Cabinets of curiosities were collections of objects in a period when the science disciplines were not fixed as they are today. If you had to fit the objects into modern categories, you would classify them under ethnography, archeology, biology, medicine, art or hoax. Cabinets of curiosities provided an interpretation of the world according to the collector-patrons that assembled them and were put to use to elevate or asset their status.
Then the science books were written and the cabinets fell out of favor, got assimilated in museums or vanished into oblivion.
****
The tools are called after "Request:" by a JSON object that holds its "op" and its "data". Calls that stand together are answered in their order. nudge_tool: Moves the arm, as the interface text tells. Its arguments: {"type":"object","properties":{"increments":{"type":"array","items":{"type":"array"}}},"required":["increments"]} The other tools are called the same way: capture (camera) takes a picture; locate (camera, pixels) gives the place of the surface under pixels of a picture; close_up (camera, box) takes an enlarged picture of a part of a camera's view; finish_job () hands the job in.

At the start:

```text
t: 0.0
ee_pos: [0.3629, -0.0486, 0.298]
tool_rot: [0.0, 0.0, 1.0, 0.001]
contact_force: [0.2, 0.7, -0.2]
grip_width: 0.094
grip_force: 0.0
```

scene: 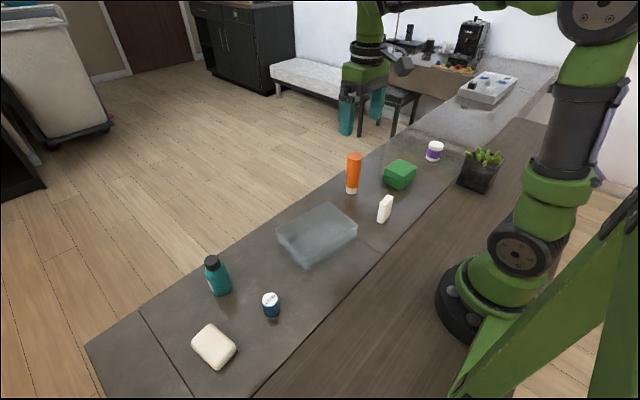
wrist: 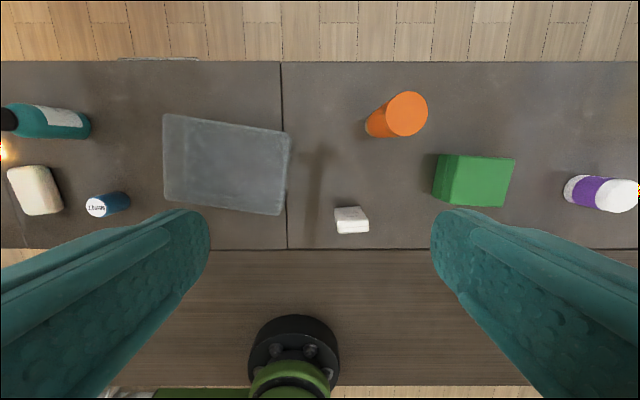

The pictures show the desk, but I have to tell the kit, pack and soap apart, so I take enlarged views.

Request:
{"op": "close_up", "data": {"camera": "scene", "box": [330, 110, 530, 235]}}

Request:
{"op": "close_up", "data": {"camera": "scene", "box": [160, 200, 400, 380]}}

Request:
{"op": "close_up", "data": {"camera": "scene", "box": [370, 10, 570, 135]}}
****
I do not know how their contemporaries viewed those collections. Did they realize the objective point of view or did they take the small indoor universes as a somewhat credible transformation of the world? Could they distinguish between the thrill of the bizarre and the potentiality of the measurable and actual? I cannot answer with certainty, because the association I have is the disappointment of a child when he realizes that the mystical and the unexplored is chastised in a world of precise maps and technology.
One of the last resorts of the curious is food. The curious is a matter of the point of view of course – things become distant and strange depending on your standpoint. The interesting thing with food is that you cannot pretend too much – if you find something uneatable or revolting it probably is, since you bare the measure of revoltness. The most interesting cases are those that lay in the tolerance frontier: not familiar, but with the potential of being appreciated.
This is no match(to say the least) to the exploratory spirit of the Livingstones and the Scots of past centuries. But what can we do? The geography of the continents is known down to the centimetre. What remains are the deep vaults of the sea abyss and the hawker stalls.